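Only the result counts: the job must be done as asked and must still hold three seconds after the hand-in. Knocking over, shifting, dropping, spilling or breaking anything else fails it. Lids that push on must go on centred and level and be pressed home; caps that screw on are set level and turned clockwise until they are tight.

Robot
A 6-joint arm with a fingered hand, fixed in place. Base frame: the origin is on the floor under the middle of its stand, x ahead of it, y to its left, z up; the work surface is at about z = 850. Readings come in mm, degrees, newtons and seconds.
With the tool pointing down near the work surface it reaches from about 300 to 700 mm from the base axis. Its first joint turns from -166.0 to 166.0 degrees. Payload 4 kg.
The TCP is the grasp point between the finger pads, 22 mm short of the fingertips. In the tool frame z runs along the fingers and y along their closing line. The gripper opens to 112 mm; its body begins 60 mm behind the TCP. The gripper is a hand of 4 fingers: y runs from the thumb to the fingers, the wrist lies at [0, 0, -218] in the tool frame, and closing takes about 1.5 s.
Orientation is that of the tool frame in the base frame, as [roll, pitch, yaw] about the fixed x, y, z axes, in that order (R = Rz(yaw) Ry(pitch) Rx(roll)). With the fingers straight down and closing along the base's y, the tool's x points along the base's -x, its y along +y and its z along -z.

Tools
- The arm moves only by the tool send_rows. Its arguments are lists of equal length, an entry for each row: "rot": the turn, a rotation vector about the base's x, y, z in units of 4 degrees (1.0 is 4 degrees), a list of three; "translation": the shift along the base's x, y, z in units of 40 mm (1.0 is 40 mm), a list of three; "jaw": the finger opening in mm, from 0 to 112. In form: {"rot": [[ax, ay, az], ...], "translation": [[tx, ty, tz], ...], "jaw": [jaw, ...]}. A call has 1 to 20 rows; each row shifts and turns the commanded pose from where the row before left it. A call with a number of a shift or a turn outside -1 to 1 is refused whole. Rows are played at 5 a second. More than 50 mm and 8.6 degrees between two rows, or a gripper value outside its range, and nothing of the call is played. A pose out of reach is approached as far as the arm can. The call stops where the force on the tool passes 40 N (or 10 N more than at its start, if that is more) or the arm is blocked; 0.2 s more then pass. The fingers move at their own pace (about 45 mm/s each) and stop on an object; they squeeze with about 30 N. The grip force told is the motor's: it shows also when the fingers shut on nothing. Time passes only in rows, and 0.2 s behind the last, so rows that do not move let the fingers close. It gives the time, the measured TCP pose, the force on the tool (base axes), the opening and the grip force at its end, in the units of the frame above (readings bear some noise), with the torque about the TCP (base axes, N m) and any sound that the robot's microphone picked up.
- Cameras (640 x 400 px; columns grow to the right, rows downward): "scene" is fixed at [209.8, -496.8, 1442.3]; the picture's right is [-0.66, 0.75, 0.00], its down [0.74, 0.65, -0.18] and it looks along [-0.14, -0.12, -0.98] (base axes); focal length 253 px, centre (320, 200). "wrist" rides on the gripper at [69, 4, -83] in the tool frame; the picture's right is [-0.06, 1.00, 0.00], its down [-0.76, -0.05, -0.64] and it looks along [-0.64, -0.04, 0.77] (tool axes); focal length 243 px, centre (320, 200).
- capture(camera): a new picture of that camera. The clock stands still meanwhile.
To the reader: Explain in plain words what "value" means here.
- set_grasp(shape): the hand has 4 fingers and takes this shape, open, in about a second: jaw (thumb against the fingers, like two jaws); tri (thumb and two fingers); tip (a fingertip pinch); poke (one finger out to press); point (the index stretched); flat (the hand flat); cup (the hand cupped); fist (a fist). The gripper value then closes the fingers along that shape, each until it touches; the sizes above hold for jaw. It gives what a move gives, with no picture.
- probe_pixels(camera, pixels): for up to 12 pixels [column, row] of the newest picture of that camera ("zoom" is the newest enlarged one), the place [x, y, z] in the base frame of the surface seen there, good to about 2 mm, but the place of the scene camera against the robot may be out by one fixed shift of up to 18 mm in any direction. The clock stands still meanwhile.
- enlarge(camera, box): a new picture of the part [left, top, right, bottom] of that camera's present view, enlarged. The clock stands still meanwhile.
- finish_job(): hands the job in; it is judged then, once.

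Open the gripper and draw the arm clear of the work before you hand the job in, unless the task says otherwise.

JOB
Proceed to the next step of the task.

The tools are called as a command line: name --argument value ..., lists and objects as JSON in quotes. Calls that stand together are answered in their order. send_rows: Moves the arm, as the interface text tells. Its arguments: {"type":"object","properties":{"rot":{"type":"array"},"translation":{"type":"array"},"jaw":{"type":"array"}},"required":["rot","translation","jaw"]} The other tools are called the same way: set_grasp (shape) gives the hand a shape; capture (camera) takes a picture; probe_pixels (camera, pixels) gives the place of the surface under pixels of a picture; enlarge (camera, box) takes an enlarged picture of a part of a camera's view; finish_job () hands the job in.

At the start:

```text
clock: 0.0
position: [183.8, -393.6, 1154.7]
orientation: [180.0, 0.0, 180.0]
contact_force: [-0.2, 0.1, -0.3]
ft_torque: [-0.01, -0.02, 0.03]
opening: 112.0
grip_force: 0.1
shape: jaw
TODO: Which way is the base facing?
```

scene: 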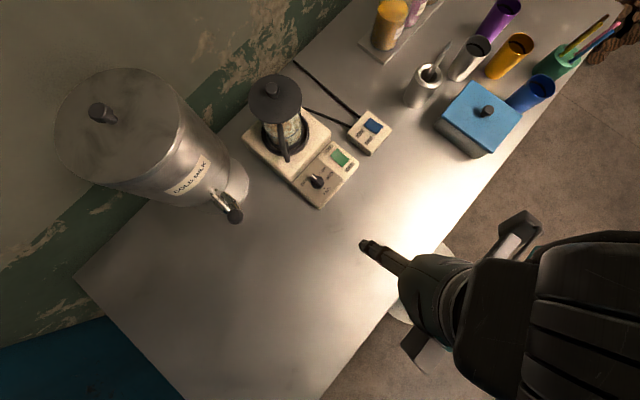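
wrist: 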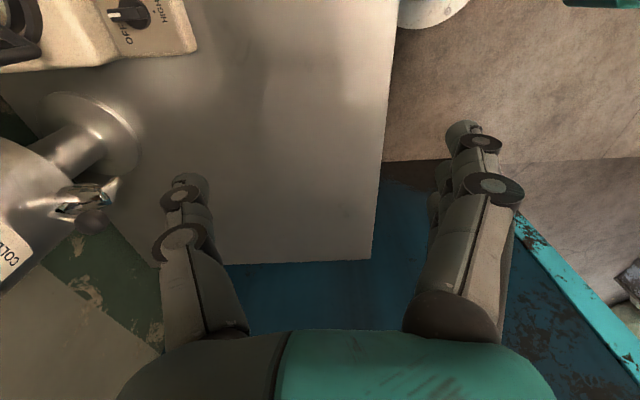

- _Request_
Copy every line of the data that holds the string "task".

- _Reply to the exercise_
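Open the gripper and draw the arm clear of the work before you hand the job in, unless the task says otherwise.
Proceed to the next step of the task.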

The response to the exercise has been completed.